Los populismos son enemigos de la sociedad civil. Le temen y la ven como un estorbo, una casta emancipada y organizada que se interpone entre el líder y las multitudes. De ahí que Tocqueville la viera como un andamiaje ideal para el liberalismo: posee el suficiente capital humano, intelectual y técnico, y teje tales redes de cooperación, que vuelve prescindible a la maquinaria populista. Además, es crítica y revisora del poder.
El primer acto administrativo de López Obrador fue declararle la guerra a la sociedad civil, gran parte de ella con causas de izquierda. Les cerró la llave y las mandó a la hoguera pública: las acusó de ser fachada de intereses nacionales y extranjeros, disfraces para esconder golpismo y corrupción. Los ataques siguen hasta hoy, sobre todo contra las dedicadas al periodismo y los derechos humanos.

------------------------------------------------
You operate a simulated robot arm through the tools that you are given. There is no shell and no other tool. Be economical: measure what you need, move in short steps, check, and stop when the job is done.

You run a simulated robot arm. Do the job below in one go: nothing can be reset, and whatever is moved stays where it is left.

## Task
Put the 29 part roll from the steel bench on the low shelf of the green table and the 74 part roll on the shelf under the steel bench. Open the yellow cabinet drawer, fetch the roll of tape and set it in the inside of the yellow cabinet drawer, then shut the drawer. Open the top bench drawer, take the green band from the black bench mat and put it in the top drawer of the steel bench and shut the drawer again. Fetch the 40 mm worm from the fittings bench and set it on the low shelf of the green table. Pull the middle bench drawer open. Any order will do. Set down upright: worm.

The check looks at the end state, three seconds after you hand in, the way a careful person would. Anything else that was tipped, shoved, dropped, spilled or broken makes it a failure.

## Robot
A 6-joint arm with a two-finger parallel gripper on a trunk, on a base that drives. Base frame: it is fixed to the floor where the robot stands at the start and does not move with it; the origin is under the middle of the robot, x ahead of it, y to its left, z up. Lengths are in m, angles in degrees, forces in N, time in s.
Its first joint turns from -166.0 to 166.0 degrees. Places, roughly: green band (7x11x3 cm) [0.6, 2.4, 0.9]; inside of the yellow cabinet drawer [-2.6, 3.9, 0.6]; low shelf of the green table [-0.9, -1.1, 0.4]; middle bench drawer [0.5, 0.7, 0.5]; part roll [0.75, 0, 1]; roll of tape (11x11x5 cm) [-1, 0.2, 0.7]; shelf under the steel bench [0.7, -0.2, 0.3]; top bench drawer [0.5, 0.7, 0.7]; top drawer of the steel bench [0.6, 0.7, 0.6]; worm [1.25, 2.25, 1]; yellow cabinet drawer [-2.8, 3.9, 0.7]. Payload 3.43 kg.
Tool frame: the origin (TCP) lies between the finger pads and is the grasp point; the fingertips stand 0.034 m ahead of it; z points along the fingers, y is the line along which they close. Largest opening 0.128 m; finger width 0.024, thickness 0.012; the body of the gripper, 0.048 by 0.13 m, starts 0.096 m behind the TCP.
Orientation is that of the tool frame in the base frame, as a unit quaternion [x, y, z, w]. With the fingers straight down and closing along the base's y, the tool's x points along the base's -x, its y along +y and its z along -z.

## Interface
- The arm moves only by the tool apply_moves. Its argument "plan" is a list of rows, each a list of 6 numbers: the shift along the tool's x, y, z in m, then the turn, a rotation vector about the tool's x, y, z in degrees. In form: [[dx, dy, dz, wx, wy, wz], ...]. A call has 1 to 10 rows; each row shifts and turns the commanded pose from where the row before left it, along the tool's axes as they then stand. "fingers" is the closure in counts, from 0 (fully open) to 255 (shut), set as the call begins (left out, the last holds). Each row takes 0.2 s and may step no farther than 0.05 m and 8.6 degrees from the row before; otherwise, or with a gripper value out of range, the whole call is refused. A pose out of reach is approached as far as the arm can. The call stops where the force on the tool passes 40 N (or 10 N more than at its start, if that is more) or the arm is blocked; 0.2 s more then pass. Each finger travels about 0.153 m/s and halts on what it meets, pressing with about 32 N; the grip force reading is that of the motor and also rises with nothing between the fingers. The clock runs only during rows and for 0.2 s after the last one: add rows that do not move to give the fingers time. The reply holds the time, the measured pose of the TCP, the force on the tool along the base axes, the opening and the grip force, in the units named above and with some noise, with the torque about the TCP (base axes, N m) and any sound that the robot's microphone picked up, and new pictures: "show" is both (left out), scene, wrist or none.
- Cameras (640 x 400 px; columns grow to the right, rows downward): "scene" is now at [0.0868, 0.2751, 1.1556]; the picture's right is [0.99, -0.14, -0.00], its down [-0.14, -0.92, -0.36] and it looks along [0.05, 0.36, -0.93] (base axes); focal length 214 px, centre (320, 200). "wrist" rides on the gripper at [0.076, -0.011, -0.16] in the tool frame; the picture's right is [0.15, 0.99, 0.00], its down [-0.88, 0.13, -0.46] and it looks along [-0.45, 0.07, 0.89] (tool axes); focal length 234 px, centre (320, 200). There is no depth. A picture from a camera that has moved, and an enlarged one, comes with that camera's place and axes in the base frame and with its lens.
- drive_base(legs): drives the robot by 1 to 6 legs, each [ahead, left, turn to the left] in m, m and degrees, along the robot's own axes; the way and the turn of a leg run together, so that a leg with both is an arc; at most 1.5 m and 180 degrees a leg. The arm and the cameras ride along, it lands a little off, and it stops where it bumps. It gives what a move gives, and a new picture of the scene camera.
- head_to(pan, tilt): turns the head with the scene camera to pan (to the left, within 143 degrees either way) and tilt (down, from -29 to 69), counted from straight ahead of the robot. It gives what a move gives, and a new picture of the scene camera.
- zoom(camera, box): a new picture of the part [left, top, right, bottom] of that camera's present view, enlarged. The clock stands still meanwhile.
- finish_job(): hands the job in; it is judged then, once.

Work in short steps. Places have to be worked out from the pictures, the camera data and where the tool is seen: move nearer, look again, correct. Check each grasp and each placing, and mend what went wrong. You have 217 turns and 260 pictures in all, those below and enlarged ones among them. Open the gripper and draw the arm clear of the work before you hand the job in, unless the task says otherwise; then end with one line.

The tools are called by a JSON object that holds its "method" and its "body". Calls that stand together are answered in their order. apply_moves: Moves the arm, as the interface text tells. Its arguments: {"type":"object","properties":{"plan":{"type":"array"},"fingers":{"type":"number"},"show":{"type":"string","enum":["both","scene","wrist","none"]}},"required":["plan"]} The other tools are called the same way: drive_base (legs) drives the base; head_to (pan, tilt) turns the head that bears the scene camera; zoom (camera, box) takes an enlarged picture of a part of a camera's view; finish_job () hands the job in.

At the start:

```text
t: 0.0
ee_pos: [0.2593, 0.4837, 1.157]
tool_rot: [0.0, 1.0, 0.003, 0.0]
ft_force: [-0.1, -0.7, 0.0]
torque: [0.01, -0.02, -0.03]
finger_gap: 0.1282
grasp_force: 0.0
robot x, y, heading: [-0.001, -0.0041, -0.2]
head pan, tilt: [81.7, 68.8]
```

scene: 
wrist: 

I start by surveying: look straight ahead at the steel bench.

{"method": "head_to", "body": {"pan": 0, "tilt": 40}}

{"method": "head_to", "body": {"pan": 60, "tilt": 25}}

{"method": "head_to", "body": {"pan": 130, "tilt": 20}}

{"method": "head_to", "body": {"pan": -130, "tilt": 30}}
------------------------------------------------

Muy temprano el régimen mandó el mensaje de que no habría espacio para el diseño de políticas públicas como antes. En el interregno democrático (1997-2018), la sociedad civil floreció como incubadora de ideas. Los grandes cambios vinieron desde ahí: el IFE ciudadano, la transparencia y acceso a la información, los órganos reguladores, el sistema nacional anticorrupción, y buena parte de las reformas estructurales. Había interlocución entre sociedad civil y gobierno: eran habituales las mesas de trabajo, el intercambio de información, el cabildeo, y los parlamentos abiertos. Los líderes de la sociedad civil se volvieron también los líderes de la prensa de opinión. Se formó una suerte de trapecio entre la sociedad civil, los medios, la academia y el poder.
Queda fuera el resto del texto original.